EXERCISE:
Find the lines of data that contain the string "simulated", then list them.

STORED DATA:
>> start

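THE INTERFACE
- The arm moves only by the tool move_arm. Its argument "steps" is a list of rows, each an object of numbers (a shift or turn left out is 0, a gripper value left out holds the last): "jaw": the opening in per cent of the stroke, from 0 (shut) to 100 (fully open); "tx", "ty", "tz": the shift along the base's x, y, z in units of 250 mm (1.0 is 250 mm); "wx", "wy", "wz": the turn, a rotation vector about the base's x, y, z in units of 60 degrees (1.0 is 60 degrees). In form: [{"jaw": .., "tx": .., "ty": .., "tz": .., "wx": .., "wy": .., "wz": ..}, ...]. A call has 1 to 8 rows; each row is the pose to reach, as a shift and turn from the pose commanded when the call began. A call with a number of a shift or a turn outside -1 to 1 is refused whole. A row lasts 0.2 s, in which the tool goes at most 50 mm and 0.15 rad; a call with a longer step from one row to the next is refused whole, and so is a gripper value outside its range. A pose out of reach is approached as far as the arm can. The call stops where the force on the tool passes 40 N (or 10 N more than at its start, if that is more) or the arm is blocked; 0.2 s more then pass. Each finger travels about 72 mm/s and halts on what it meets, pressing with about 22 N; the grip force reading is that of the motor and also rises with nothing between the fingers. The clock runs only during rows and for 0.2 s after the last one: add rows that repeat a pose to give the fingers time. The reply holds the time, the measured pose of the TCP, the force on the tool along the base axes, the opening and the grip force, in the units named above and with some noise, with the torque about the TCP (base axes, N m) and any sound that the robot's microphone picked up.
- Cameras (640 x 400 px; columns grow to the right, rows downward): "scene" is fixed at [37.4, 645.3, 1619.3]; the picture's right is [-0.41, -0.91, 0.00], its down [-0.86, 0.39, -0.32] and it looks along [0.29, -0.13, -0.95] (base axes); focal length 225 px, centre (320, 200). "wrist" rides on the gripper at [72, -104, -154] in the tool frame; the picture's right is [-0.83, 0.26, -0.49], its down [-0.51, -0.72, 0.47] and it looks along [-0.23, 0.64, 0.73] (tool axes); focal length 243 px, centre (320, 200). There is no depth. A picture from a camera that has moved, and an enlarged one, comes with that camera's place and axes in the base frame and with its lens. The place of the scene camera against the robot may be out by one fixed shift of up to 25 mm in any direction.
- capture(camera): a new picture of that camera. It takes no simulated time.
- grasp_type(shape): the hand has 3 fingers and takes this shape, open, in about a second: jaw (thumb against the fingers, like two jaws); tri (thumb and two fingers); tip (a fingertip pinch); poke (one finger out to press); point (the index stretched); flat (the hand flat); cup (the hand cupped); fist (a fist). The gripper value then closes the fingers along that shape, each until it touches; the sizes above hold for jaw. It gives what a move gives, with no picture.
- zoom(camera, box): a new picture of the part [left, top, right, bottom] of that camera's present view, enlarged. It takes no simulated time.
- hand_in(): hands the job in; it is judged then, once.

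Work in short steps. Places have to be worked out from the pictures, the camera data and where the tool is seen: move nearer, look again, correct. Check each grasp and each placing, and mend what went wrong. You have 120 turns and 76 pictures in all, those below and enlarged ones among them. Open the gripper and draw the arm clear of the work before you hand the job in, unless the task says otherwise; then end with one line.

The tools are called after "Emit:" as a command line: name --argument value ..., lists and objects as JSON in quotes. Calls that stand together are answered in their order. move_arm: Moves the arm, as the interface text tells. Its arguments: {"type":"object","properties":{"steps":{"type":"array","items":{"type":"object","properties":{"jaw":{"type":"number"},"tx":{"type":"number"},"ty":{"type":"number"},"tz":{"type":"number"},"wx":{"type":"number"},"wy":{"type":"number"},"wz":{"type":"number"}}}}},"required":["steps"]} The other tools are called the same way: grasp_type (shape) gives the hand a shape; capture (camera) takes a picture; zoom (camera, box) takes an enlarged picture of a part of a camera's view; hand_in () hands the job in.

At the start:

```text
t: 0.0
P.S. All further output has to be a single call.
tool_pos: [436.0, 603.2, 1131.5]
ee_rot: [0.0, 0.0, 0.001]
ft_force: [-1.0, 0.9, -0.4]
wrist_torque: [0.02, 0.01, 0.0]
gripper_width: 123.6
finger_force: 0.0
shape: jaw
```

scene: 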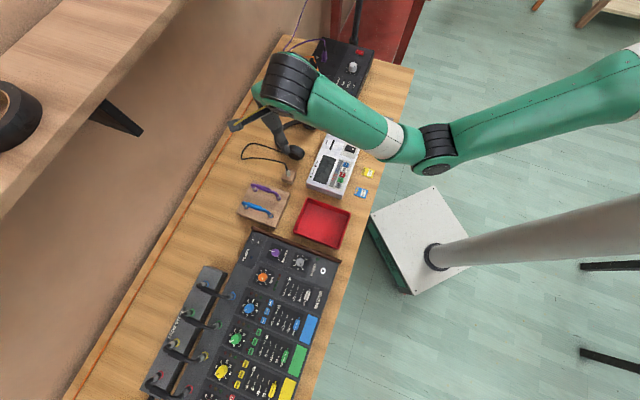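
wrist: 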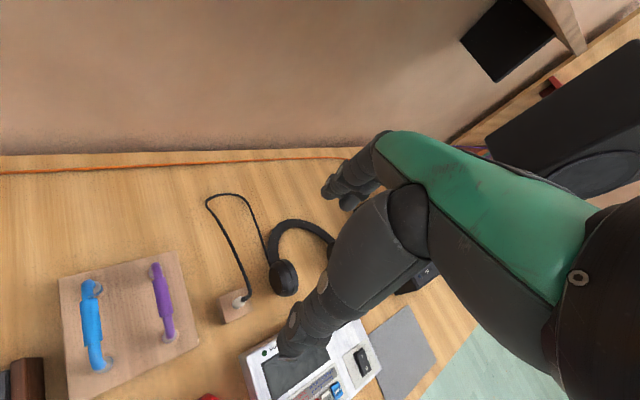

>> end

RESULT BELOW:
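- capture(camera): a new picture of that camera. It takes no simulated time.
- zoom(camera, box): a new picture of the part [left, top, right, bottom] of that camera's present view, enlarged. It takes no simulated time.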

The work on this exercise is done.